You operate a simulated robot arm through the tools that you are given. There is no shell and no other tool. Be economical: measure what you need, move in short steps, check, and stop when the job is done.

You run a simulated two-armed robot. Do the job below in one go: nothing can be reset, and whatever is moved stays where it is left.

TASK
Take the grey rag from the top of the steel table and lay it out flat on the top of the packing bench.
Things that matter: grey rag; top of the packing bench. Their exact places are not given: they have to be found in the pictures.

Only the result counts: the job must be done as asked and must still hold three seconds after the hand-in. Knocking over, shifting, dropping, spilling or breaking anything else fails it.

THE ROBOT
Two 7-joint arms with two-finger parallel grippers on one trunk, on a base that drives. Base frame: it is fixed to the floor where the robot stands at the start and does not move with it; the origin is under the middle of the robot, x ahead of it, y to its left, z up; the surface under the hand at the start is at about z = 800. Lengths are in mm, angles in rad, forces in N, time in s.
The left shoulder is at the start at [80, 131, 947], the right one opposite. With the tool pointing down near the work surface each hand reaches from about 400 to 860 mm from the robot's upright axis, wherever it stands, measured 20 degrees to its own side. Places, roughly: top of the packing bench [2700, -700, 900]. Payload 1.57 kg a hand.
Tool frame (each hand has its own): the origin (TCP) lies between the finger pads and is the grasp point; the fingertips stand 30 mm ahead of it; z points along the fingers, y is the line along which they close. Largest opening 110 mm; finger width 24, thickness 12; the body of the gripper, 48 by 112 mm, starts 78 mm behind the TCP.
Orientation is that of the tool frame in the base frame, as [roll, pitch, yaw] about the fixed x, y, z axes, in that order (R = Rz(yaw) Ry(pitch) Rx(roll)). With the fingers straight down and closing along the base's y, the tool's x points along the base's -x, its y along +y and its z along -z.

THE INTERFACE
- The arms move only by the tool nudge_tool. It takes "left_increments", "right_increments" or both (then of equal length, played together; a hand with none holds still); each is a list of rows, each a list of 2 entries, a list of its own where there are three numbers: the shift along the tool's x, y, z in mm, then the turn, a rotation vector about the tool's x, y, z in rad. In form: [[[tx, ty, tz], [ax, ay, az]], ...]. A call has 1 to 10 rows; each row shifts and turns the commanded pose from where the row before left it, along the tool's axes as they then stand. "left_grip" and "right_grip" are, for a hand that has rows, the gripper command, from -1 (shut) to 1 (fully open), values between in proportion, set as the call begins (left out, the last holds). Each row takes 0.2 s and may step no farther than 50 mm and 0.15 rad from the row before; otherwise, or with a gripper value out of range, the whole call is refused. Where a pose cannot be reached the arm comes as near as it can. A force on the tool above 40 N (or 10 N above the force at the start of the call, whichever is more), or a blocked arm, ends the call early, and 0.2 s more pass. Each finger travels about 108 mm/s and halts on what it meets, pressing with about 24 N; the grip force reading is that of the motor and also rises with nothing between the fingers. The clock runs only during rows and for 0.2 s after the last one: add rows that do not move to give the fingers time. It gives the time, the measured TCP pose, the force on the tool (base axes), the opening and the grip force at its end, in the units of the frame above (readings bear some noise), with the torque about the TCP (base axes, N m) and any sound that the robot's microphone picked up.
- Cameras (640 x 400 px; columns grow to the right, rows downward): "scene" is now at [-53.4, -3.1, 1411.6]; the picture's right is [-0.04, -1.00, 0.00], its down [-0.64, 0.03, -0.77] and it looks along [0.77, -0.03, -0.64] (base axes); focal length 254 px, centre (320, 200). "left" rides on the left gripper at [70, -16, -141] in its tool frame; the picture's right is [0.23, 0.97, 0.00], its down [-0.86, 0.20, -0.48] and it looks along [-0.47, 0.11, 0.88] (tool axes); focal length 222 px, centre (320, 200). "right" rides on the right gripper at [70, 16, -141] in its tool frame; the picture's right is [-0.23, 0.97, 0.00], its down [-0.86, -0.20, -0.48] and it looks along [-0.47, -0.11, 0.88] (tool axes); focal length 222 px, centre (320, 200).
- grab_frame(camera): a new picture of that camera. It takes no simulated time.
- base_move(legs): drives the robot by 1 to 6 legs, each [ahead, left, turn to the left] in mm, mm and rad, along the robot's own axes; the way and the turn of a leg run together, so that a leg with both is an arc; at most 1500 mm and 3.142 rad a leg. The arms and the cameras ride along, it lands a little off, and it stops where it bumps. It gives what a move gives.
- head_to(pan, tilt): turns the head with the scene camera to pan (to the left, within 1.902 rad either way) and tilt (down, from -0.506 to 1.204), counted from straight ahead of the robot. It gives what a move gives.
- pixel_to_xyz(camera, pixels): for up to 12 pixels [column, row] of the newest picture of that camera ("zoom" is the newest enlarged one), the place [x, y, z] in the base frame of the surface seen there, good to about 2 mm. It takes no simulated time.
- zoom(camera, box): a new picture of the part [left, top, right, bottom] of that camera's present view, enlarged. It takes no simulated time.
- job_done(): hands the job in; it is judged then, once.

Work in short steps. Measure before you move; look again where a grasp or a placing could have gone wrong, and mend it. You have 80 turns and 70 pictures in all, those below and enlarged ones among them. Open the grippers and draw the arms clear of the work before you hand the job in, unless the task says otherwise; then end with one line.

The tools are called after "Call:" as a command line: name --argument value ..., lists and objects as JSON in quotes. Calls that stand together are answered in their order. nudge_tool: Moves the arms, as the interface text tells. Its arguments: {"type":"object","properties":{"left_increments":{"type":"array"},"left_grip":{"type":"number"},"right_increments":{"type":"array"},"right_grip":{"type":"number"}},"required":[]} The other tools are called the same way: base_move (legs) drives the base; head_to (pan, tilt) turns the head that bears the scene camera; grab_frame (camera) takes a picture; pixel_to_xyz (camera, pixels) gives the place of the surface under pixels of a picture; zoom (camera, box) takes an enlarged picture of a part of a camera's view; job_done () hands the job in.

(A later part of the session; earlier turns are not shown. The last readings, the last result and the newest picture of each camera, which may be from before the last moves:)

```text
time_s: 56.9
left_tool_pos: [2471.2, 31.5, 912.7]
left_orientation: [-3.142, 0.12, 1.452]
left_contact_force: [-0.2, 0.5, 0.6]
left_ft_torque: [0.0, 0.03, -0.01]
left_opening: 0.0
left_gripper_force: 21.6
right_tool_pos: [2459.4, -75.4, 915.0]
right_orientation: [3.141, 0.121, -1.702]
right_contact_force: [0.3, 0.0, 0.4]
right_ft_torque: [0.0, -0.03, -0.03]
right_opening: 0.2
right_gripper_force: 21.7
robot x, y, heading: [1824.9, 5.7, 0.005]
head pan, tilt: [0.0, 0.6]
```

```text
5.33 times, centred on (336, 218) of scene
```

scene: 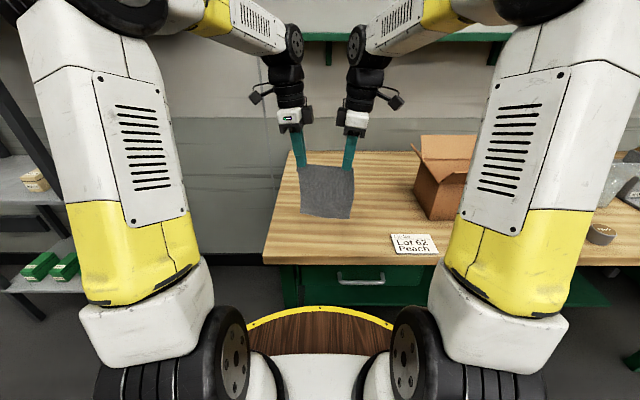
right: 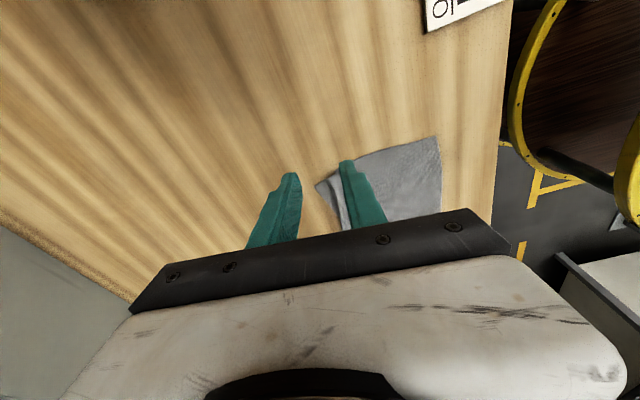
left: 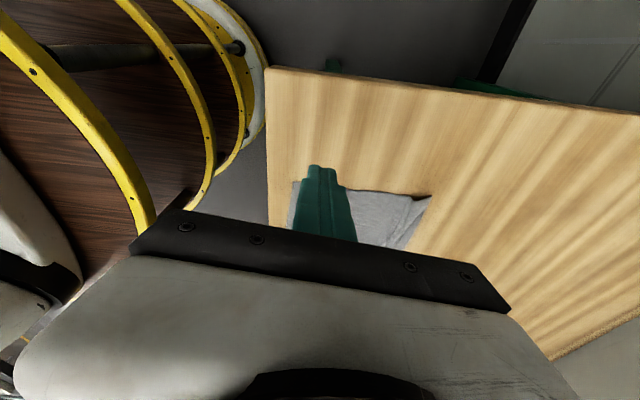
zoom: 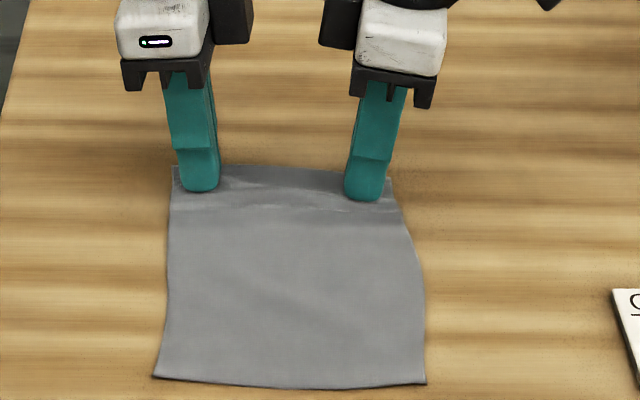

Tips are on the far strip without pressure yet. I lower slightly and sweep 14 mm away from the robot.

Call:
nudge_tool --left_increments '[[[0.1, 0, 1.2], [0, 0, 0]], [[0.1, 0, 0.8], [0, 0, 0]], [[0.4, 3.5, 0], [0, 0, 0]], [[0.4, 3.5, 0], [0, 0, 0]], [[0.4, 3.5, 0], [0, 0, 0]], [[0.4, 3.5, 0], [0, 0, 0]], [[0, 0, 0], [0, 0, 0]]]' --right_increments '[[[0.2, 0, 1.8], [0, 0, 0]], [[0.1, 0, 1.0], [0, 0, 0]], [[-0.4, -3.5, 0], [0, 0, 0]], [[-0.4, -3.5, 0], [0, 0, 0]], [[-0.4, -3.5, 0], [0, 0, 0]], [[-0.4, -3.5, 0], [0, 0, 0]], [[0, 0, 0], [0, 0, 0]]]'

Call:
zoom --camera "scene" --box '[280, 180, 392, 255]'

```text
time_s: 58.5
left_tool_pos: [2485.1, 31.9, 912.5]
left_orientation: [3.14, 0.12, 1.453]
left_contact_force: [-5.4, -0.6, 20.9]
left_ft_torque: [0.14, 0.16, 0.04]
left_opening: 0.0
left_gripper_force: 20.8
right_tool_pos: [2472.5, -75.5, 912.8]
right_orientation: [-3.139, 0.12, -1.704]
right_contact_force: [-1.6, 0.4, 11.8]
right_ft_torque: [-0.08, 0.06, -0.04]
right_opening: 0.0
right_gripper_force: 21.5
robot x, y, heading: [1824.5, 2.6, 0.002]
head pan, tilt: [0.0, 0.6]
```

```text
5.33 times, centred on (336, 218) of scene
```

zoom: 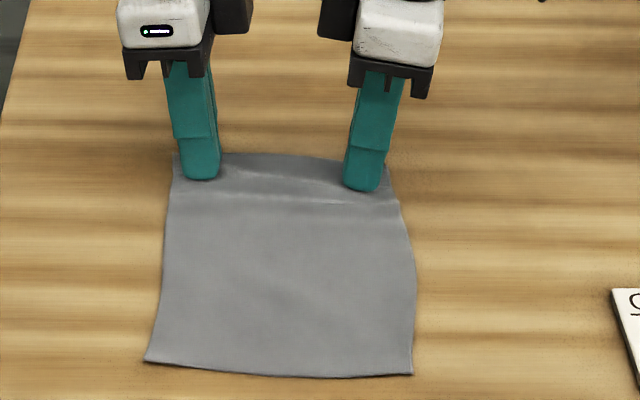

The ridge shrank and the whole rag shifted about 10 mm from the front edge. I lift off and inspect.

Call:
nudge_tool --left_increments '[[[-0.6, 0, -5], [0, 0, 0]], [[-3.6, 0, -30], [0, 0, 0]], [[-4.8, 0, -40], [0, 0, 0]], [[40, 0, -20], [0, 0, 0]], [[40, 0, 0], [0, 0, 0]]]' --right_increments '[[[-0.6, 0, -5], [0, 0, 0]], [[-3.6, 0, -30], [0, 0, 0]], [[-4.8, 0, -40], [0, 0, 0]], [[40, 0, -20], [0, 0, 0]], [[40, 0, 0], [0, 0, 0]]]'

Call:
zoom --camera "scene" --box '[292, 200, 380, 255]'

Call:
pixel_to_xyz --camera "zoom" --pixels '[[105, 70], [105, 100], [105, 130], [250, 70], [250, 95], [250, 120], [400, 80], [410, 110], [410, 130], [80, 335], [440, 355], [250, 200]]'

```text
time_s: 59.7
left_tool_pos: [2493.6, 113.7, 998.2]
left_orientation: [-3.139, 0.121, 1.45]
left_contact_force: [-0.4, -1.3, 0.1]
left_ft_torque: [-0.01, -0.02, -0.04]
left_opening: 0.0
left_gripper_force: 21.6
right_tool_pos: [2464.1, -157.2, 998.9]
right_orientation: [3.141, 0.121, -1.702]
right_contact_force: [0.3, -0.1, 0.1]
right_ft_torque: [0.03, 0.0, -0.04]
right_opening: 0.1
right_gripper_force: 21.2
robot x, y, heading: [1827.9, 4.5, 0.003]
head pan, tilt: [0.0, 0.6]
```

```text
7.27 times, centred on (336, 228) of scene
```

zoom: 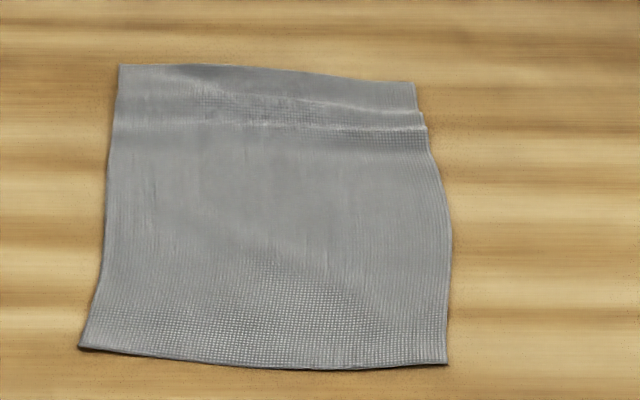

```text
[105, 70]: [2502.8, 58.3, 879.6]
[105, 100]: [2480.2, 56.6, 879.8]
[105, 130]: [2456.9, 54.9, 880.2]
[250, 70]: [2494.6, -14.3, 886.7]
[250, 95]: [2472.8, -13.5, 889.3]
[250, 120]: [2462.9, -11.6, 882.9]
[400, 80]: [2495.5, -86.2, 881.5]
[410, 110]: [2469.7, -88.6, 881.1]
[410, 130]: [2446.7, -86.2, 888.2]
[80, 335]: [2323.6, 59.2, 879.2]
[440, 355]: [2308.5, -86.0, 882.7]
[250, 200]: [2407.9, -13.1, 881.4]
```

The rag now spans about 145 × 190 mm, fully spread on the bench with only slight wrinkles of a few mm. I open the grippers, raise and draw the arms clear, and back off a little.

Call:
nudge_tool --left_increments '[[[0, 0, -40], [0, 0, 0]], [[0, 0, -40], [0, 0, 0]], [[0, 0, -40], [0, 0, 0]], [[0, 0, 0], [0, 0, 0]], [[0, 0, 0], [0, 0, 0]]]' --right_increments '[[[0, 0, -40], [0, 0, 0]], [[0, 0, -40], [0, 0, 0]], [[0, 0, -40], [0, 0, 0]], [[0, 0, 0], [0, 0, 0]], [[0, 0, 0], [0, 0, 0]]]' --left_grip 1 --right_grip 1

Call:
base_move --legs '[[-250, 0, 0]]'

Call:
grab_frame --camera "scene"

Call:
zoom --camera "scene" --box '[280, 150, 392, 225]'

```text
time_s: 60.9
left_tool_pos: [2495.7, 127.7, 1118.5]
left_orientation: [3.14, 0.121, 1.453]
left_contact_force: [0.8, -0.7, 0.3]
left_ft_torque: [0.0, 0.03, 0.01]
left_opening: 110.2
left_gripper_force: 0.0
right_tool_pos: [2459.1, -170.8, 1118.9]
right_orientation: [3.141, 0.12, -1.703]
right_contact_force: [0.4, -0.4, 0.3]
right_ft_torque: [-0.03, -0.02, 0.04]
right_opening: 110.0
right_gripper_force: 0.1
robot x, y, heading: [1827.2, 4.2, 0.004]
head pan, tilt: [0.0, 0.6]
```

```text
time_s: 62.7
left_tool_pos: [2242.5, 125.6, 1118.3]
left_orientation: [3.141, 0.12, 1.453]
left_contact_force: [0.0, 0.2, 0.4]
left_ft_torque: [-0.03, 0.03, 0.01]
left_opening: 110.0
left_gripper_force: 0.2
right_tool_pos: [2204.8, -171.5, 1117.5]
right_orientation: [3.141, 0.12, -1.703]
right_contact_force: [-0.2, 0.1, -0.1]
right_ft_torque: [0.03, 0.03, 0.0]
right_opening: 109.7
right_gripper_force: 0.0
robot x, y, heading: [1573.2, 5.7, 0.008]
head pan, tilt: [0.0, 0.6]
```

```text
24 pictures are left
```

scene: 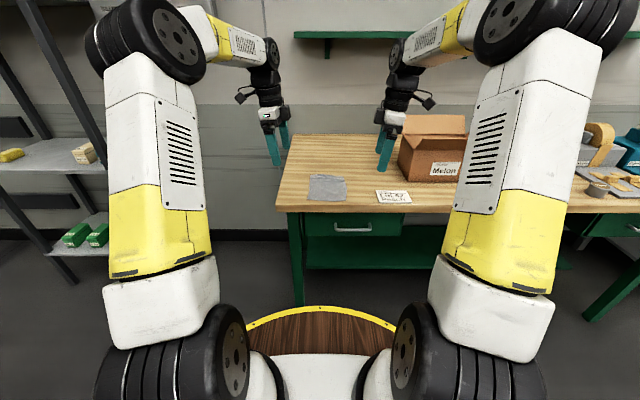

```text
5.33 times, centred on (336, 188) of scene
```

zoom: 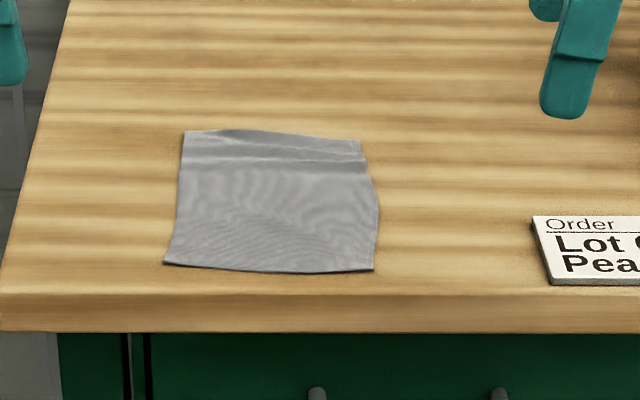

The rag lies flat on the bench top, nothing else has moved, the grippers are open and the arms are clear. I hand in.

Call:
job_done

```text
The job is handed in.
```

══════════

Short task
Of the lines in this listing, report how many contain the string "below", and give the number only.

Right answer
2